━━ Text block ━━

En revenant des Journées mondiales de l’écrivain de Nice, en octobre 1983 …

L’écrivain

     L’écrivain pour la jeunesse est d’abord un écrivain. Cependant, le fait qu’il envoie son manuscrit à une maison d’édition pour la jeunesse semble indiquer qu’il a choisi de s’adresser prioritairement aux enfants et aux jeunes. Dans le cas d’un envoi à certains éditeurs, on peut même préciser qu’il cherche à atteindre un  très jeune public.

     Les écrivains et surtout les critiques présents à Nice ont manifesté une totale méconnaissance et parfois un véritable mépris pour les livres pour la jeunesse et leurs auteurs. La légitimité de ce type d’œuvres s’est trouvée ainsi posée, en même temps que le problème du statut de l’enfant dans notre société, dont 30 % seulement des citoyens sont de vrais lecteurs.

     Qu’est-ce qui justifie le dédain des écrivains tous publics pour leurs confrères auteurs d’ouvrages pour la jeunesse ? La question mérite d’autant d’être posée que bon nombre de ces écrivains se sont essayés à écrire pour la jeunesse, soit de leur propre chef, soit sollicités par des éditeurs soucieux de s’attacher des noms connus, et que leurs essais sont rarement des coups de maître.

━━━
━━ Available data ━━

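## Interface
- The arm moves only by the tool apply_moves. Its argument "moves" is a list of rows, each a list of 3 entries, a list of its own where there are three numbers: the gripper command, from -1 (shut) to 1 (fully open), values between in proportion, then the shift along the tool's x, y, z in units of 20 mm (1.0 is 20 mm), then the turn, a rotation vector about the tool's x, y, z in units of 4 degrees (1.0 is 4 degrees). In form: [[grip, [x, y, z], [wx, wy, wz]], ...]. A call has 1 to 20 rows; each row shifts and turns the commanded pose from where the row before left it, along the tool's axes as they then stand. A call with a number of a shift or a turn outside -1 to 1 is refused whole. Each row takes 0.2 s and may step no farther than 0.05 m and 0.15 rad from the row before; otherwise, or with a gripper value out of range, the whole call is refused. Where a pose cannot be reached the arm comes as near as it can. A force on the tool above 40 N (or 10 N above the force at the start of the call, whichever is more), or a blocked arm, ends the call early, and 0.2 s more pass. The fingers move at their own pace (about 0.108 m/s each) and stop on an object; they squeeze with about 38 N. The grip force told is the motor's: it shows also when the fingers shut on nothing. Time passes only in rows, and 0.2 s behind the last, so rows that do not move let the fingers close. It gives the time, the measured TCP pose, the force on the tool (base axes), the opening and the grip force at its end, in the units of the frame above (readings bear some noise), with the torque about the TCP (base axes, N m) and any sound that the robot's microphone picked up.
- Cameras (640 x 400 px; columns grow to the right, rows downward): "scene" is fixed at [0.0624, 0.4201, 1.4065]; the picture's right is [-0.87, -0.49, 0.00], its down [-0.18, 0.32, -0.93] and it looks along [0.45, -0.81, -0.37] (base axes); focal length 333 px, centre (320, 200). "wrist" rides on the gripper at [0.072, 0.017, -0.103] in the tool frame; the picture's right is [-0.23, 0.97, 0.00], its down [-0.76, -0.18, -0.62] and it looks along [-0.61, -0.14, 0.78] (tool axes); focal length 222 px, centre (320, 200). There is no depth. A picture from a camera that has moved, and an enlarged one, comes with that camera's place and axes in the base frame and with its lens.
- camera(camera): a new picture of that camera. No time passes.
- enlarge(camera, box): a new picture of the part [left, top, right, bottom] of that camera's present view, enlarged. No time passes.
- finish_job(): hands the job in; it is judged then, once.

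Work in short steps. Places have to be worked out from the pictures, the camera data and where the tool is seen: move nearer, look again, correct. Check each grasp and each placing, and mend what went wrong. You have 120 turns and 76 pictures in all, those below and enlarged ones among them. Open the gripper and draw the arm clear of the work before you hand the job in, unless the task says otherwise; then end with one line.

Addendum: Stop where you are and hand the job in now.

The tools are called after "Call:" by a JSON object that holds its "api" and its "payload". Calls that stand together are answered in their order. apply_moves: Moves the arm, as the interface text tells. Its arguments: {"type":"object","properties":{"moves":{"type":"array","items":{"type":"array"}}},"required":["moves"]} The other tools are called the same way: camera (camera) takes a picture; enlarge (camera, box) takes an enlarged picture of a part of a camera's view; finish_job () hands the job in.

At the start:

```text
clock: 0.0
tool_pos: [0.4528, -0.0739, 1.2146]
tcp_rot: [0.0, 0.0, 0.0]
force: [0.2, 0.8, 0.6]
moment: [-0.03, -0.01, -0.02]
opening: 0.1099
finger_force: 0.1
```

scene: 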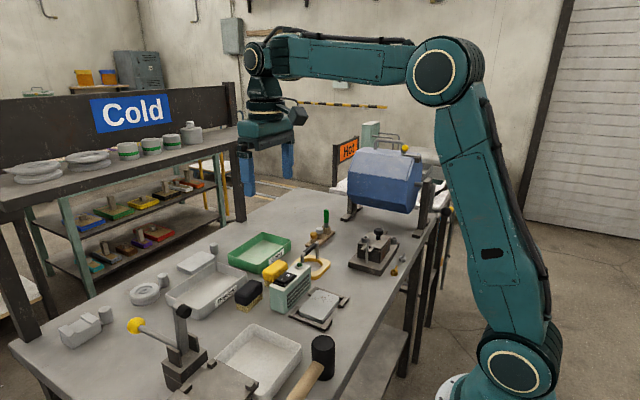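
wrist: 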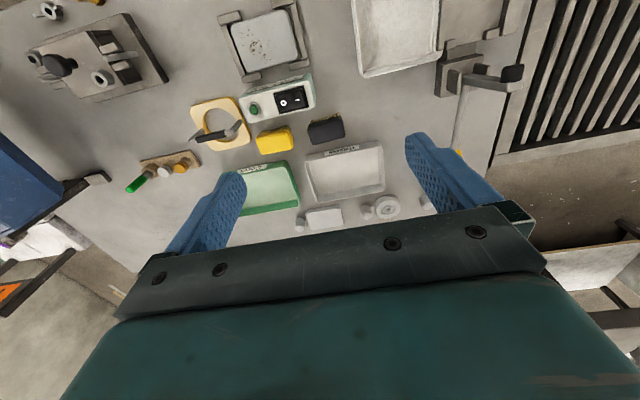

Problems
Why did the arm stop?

━━━

Problems
**a.** Could you quote the text block from "Les écrivains et" up to and including "de vrais lecteurs."?
**b.** Carry the text block on from its last sentence.

Task results
**a.**
Les écrivains et surtout les critiques présents à Nice ont manifesté une totale méconnaissance et parfois un véritable mépris pour les livres pour la jeunesse et leurs auteurs. La légitimité de ce type d’œuvres s’est trouvée ainsi posée, en même temps que le problème du statut de l’enfant dans notre société, dont 30 % seulement des citoyens sont de vrais lecteurs.

**b.**
     Il y a nécessité d’amener les adultes – écrivains, critiques mais aussi simples particuliers ayant en charge la culture des enfants – à lire des livres pour enfants.

     L’écrivain pour la jeunesse a de nombreuses occasions de rencontrer ses lecteurs. Il accomplit ainsi un certain travail social, de plus en plus souvent rémunéré et participe à la création d’une contre-culture avec les enfants. L’écrivain pour la jeunesse peut et doit rencontrer son public pour avoir un feed back, mais ce ne peut être, en aucun cas, son but premier.

 Les œuvres

     Les livres pour la jeunesse, plus intentionnels, plus didactiques que les livres pour adultes, sont trop souvent jugés sur le message et pas assez sur l’écriture.

     La lecture de la production incline à penser que bien des tabous sont tombés. Cependant, la question de l’éditeur ainsi formulée : « Etes-vous sûrs que ça s’adresse à des enfants ? » est une forme de censure car elle vise, en fait, à écarter la politique et le social comme ne s’adressant pas à des enfants.

     On admet qu’un auteur peut n’être pas le meilleur juge de son œuvre et qu’il peut y avoir concertation et même collaboration entre l’auteur et le directeur littéraire de la maison d’édition.

     On constate que les créations sont en augmentation mais que le tirage est de plus en plus limité. Ce qui pose le problème du prix des livres jugés trop élevés.

     Les auteurs se plaignent d’être peu informés en ce qui concerne la diffusion de leurs livres à l’étranger. Ils devraient savoir si leur éditeur publient des catalogues et des fiches sur les livres en plusieurs langues. Ils s’insurgent d’entendre que les livres français seraient ressentis par les étrangers comme « trop sophistiqués, trop compliqués, trop intellectuels et sans humour. »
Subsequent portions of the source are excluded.